Laut der spanischen Nachrichtenagentur EFE hatte Uruguay sich schon im September 2013 um einen Beitritt zu den Verhandlungen beworben. Das wirft die Frage auf, warum die damalige Regierung von Präsident José Mujica die Öffentlichkeit nicht über diese Entwicklung informiert hatte. Die im Regierungsbündnis für internationale Politik zuständigen Senatoren und Berater gaben an, von der Teilnahme an den Tisa-Verhandlungen nichts gewusst zu haben, und beklagen, dass es innerhalb der Koalition keine Diskussion darüber gegeben habe. Mujica rechtfertigte sich indes mit den Worten: „Wenn Uruguay sich verteidigen will, muss es wissen, was da gerade ‘gekocht’ wird.

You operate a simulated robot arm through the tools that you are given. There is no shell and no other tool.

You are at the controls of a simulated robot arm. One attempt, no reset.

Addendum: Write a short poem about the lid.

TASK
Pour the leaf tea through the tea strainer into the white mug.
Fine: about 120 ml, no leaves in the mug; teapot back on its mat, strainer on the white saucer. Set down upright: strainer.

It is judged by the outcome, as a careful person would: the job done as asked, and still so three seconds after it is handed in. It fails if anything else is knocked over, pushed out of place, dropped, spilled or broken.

Die großen Mächte machen das sonst unter sich aus und zwingen es uns später auf.“

Ein Beitritt Uruguays zu Tisa brächte auch weiteres Konfliktpotenzial für das regionale Wirtschaftsbündnis Mercosur, dem Argentinien, Brasilien, Paraguay, Uruguay und Venezuela und ab kommendem Juni auch Bolivien angehören. Bisher nimmt nur Paraguay ebenfalls an den Verhandlungen teil.